> WORK TO BE COMPLETED: Add the next paragraphs of the source passage.

> SOURCE PASSAGE:
= = = =

DOMUS-Software-AG contre Marc Braschoß Immobilien GmbH.
Demande de décision préjudicielle, introduite par le Landgericht München I.
Renvoi préjudiciel – Directive 2011/7/UE – Lutte contre le retard de paiement dans les transactions commerciales – Indemnisation pour les frais de recouvrement exposés par le créancier en cas de retard de paiement du débiteur – Article 6 – Montant forfaitaire minimal de 40 euros – Retard de plusieurs paiements en rémunération de fournitures de marchandises ou de prestations de services à caractère périodique effectuées en exécution d’un seul et même contrat.
Affaire C-370/21.

Court reports – general

ECLI identifier: ECLI:EU:C:2022:947

 ARRÊT DE LA COUR (huitième chambre)

1er décembre 2022 ( *1 )

« Renvoi préjudiciel – Directive 2011/7/UE – Lutte contre le retard de paiement dans les transactions commerciales – Indemnisation pour les frais de recouvrement exposés par le créancier en cas de retard de paiement du débiteur – Article 6 – Montant forfaitaire minimal de 40 euros – Retard de plusieurs paiements en rémunération de fournitures de marchandises ou de prestations de services à caractère périodique effectuées en exécution d’un seul et même contrat »

Dans l’affaire C‑370/21,

ayant pour objet une demande de décision préjudicielle au titre de l’article 267 TFUE, introduite par le Landgericht München I (tribunal régional de Munich I, Allemagne), par décision du 19 avril 2021, parvenue à la Cour le 15 juin 2021, dans la procédure

DOMUS-Software-AG

contre

Marc Braschoß Immobilien GmbH,

LA COUR (huitième chambre),

composée de M. N. Piçarra (rapporteur), faisant fonction de président de chambre, MM. N. Jääskinen et M. Gavalec, juges,

avocat général : M. A. Rantos,

greffier : M. A. Calot Escobar,

vu la procédure écrite,

considérant les observations présentées :

pour DOMUS-Software-AG, par Me T. Schwartz, Rechtsanwalt,

pour la Commission européenne, par MM. G. Gattinara et C. Hermes, en qualité d’agents,

vu la décision prise, l’avocat général entendu, de juger l’affaire sans conclusions,

rend le présent

Arrêt

1

La demande de décision préjudicielle porte sur l’interprétation des dispositions combinées de l’article 6, paragraphes 1 et 2, et de l’article 3 de la directive 2011/7/UE du Parlement européen et du Conseil, du 16 février 2011, concernant la lutte contre le retard de paiement dans les transactions commerciales (JO 2011, L 48, p. 1).

= = = =

> COLLECTED DATA:
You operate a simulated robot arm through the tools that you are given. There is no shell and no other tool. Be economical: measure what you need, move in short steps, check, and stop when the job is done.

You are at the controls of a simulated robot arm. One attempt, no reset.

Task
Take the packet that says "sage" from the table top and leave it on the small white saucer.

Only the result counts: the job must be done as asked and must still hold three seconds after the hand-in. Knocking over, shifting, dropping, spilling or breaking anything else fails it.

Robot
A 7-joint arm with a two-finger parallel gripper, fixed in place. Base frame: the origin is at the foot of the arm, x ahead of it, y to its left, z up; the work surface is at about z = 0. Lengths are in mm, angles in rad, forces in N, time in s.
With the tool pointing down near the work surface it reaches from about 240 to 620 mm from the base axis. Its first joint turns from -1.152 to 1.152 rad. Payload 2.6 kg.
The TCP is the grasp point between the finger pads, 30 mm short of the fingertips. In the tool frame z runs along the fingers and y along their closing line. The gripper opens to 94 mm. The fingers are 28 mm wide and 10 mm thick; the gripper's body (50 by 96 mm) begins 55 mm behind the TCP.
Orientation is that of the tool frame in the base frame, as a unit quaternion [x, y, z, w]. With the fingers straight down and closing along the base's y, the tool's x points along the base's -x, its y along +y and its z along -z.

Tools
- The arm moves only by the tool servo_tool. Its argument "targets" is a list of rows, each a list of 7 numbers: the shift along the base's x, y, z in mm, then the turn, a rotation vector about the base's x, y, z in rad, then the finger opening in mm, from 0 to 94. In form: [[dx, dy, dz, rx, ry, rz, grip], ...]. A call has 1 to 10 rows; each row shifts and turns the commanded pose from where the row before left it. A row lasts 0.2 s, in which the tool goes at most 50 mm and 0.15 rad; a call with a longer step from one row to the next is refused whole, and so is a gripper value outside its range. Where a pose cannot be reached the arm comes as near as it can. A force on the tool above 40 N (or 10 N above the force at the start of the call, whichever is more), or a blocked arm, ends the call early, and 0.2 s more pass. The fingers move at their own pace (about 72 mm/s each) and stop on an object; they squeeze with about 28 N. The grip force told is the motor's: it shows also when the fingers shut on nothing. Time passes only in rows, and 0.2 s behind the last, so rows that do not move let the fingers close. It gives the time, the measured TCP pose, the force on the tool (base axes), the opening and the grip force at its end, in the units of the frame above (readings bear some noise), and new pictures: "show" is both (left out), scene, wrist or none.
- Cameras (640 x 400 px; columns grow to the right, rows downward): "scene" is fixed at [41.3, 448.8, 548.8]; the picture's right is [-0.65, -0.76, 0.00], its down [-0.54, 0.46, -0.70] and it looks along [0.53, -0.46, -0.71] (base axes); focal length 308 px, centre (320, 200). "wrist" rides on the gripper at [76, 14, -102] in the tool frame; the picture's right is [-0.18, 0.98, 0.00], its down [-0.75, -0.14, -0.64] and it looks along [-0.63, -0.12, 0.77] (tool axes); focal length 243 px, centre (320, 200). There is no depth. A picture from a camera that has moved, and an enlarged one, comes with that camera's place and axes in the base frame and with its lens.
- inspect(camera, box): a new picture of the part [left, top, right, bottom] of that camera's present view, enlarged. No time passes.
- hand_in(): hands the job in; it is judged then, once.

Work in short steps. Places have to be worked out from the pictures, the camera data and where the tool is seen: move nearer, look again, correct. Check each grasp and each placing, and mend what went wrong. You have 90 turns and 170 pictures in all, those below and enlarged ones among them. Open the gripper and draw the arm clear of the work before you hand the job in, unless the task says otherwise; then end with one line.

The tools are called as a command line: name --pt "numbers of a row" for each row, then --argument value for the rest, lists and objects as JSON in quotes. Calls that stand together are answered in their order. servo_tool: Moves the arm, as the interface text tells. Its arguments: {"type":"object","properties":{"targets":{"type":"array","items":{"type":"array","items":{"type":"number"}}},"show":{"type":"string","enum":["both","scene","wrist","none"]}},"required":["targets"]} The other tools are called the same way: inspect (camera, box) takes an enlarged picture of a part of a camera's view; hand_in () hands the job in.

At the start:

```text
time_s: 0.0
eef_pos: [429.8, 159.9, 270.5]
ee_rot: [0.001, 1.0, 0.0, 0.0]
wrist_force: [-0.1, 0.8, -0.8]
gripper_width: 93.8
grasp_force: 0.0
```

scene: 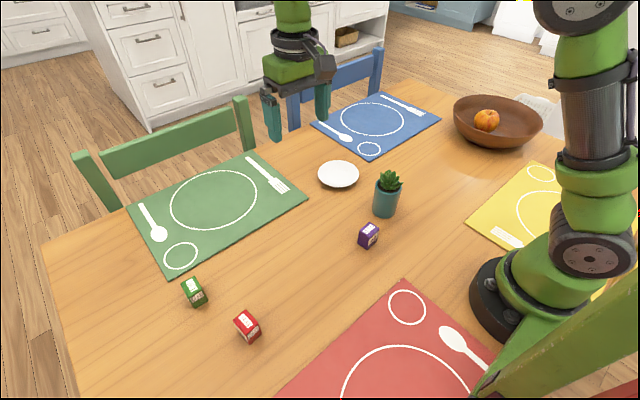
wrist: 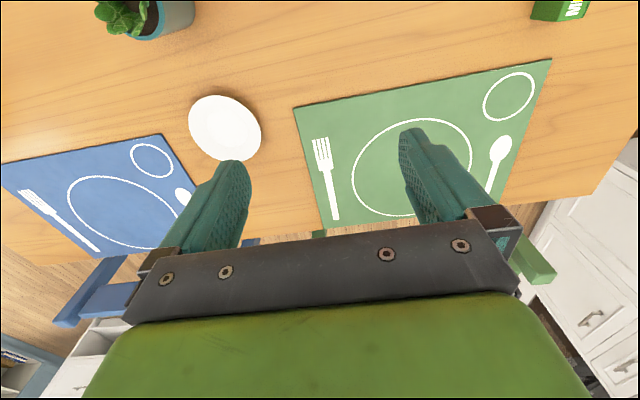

= = = =

> EXERCISE OUTPUT:
2

Cette demande a été présentée dans le cadre d’un litige opposant DOMUS‑Software‑AG (ci‑après « Domus ») à Marc Braschoß Immobilien GmbH (ci‑après « MBI ») au sujet d’une demande d’indemnisation forfaitaire pour les frais de recouvrement exposés en conséquence de retards de paiement successifs dans le cadre d’un seul et même contrat.

Le cadre juridique

Le droit de l’Union

3

Les considérants 3, 17, 19 et 22 de la directive 2011/7 énoncent :

« (3)

Dans les transactions commerciales entre des opérateurs économiques ou entre des opérateurs économiques et des pouvoirs publics, de nombreux paiements sont effectués au‑delà des délais convenus dans le contrat ou fixés dans les conditions générales de vente. Bien que les marchandises aient été livrées ou les services fournis, bon nombre de factures y afférentes sont acquittées bien au‑delà des délais. Ces retards de paiement ont des effets négatifs sur les liquidités des entreprises et compliquent leur gestion financière. Ils sont également préjudiciables à leur compétitivité et à leur rentabilité dès lors que le créancier doit obtenir des financements externes en raison de ces retards de paiement. [...]

[...]

(17)

Le paiement d’un débiteur devrait être considéré comme en retard, aux fins de l’exigibilité d’intérêts pour retard de paiement, si le créancier ne dispose pas de la somme due à la date convenue, alors qu’il a rempli ses obligations contractuelles et légales.

[...]

(19)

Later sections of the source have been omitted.